====== Page text ======
The common data bus 30 is further connected

- by the video interface 40 to a display 50;
- by the I/O interface 42 to storage device 52, which may illustratively take the form of memory gates, disks, diskettes, compact disks (CD), digital video disks (DVD), etc.;
- by the multimedia interface 46 to any multimedia component 56 such as a video camera;
- by peripheral interface 38 to peripheral devices 58 such as a keyboard, mouse, navigational buttons, e.g., on a digital phone, a touch screen, and/or writing screen on full size and hand held devices such as a Palm Pilo™;
- by the communications interface 44, e.g., a plurality of modems, to a network connection 60, e.g., an Internet Service Provider (ISP) and to other services, which is in turn connected to the network 62, whereby a data path is provided between the network 62 and the computing device 22, and, in particular, the common bus 30 of this computing device; and furthermore,
- by the communications interface 44 to the wired and/or the wireless telephone system 54.

FIG. 4 is a block diagram of the parking guidance system 10 of the present invention used to assist customers in locating parking spaces for their vehicles 14 according to the customer's preferences provided via an interface 26 to the main computing device 22 for the location of such spaces. Additionally, the parking guidance system 10 computes the optimal match of customer's preferences and available parking spaces in a parking garage. The optimal parking space, for example the parking space 18 marked with the numeral 3 as it is shown in FIG. 2, is determined in the following way.

- 1) Information 28 about each parking space 18 is documented by a garage operator before the parking guidance system 10 goes into operation. As descriptors change over time, the garage operator can modify the preference information 28 and re-load it into the main computing device 22;
- 2) The current availability of the parking space 18, marked with the numeral 3 as it is shown in FIG. 2, is provided by the parking garage sensors 20. As described above with reference to FIG. 2, the parking garage sensors 20 may be installed within each of the parking spaces 18; and
- 3) Preferences of the parking customer are provided to the parking guidance system 10 via the interface 26 by computing devices 24 such as those described with reference to FIG. 3.

As a result of determinations made by the parking guidance system 10, the customer is presented with a prioritized list 29 of possible parking space selections. This prioritized list 29 can be displayed, be printed on a ticket provided at the entrance to the garage or a digital file retrieved by the customer or sent to the customer's e-mail address or his/her computing device such as a cell phone or a PDA.

Information about each Parking Space

The garage operator using the parking guidance system 10, evaluates each parking space 18 and documents evaluated information in a fixed array or matrix. This matrix, for example named W, includes M rows and N columns and is discussed herein below. Each of the M rows corresponds to one of the parking spaces in the garage and each of the N columns corresponds to one of the descriptors of the parking spaces. Therefore, in a parking garage having 482 parking spaces, M is equal to 482 and the matrix W will have 482 rows.
====== Supplied data ======
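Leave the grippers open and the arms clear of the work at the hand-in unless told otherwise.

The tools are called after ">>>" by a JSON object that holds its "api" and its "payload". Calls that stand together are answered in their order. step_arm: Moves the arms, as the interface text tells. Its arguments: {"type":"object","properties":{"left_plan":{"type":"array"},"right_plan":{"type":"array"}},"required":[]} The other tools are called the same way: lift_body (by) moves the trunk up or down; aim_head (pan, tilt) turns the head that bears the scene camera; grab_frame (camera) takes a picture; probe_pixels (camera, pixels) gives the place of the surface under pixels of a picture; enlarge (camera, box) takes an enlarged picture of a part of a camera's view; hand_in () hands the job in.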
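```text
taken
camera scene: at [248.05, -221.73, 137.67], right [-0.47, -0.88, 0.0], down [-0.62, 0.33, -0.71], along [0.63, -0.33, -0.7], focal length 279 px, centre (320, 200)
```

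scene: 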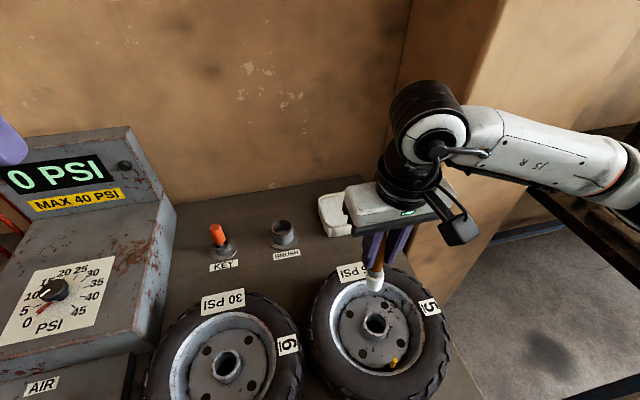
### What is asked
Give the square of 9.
======
### What is asked
Write out the page text from "- 1) Information" to "reference to FIG. 3.", both included.

### Task answer
- 1) Information 28 about each parking space 18 is documented by a garage operator before the parking guidance system 10 goes into operation. As descriptors change over time, the garage operator can modify the preference information 28 and re-load it into the main computing device 22;
- 2) The current availability of the parking space 18, marked with the numeral 3 as it is shown in FIG. 2, is provided by the parking garage sensors 20. As described above with reference to FIG. 2, the parking garage sensors 20 may be installed within each of the parking spaces 18; and
- 3) Preferences of the parking customer are provided to the parking guidance system 10 via the interface 26 by computing devices 24 such as those described with reference to FIG. 3.